Included in the American edition of J. G. Ballard’s War Fever, “Dream Cargoes” summarizes some of the staple ingredients of Ballard’s writing while also prefiguring the ecological themes of his novel Rushing to Paradise (1994). The story focuses on Johnson, a “deck hand on the lowest grade of chemical waste carrier,” who unexpectedly achieves his first command. Tricked by Captain Galloway into joining the crew of the Prospero, Johnson decides to remain when the others abandon ship. The drunken, intemperate Galloway has been bribed into transporting unspecified but highly toxic “organic by-products.” Prohibited from weighing anchor, the freighter drifts forlornly until entering the path of a hurricane. As the chemicals spill into the sea, the ship fatally holed, Galloway and his men take the remaining lifeboat. Johnson, however, elects to stay behind and become “master of his own fate.” This opening description recalls Ballard’s debt to Joseph Conrad, in this instance to both “Youth: A Narrative” and The Shadow-line. However, whereas in “Youth” it is the narrator who leads the crew to safety, Johnson’s refusal to leave not only introduces a different narrative trajectory but also resists a more conventional romantic heroism. Instead, the allusions to Prospero and the hurricane indicate that this story is to also become a rewriting of Shakespeare’s The Tempest.
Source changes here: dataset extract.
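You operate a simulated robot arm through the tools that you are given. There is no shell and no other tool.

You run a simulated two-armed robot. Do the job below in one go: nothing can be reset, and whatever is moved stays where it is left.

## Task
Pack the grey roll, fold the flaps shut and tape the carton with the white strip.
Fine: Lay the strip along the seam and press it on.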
Running the ship to ground on a forgotten atoll, once used by the U.S. Military as a garbage dump, Johnson sleeps until he is disturbed by Christine, a marine biologist. While Johnson has slept, the leaking chemicals have begun to affect the local environment, changing a spoiled wilderness into a profusion of new, giant, and hybrid plant forms. Christine’s hope is to uncover the secret of what has happened before the U.S. Navy “scorch[es] the island with flame-throwers.” After four months, the island has been transformed into a “botanical mad-house,” Johnson has become immensely strong, and Christine is carrying their child after “one brief act of love, over so quickly that he was scarcely sure it had ever occurred.” Whereas Christine, who divides her time between the island and the mainland, remains dedicated to her scientific investigation, Johnson has become oversensitive toward the island and its exotic wildlife.
By the following week, Johnson has begun to hallucinate and to lose all sense of passing time: “He stared at Christine, aware that the colours were separating themselves from her skin and hair. Superimposed images of herself, each divided from the others by a fraction of a second, blurred the air around her, an exotic plumage that sprang from her arms and shoulders. The staid reality that had trapped them all was beginning to dissolve.” While recalling the hallucinogenic imagery of his novel The Crystal World (1967), the story also recounts one of his major themes: the recovery of nonlinear time from an imposed chronological order. Johnson’s behavior, though, proves too much for Christine. While he pictures her as an angelic, Ariel figure, Christine radios a passing U.S. naval cutter, effectively the Caliban to Johnson’s Prospero. Christine’s commitment to rationality, her treatment of nature as an object of study, means that she cannot align herself with Johnson’s almost mystical insight in which he has come to believe “that he was responsible for the transformation.” However, as the cutter prepares to take Christine and Johnson back to the mainland, Johnson leaps overboard, hoping that he can “climb the trees and release the birds” in their mutual “escape from time.” Whereas the narrator of Conrad’s “The Secret Sharer” has to abandon his double in order to take his place within human society, Ballard’s protagonist refuses the profanity of public time and, instead, rejoins the sanctity of his own private vision.
Ballard, J. G. The Complete Short Stories. London: Flamingo, 2001.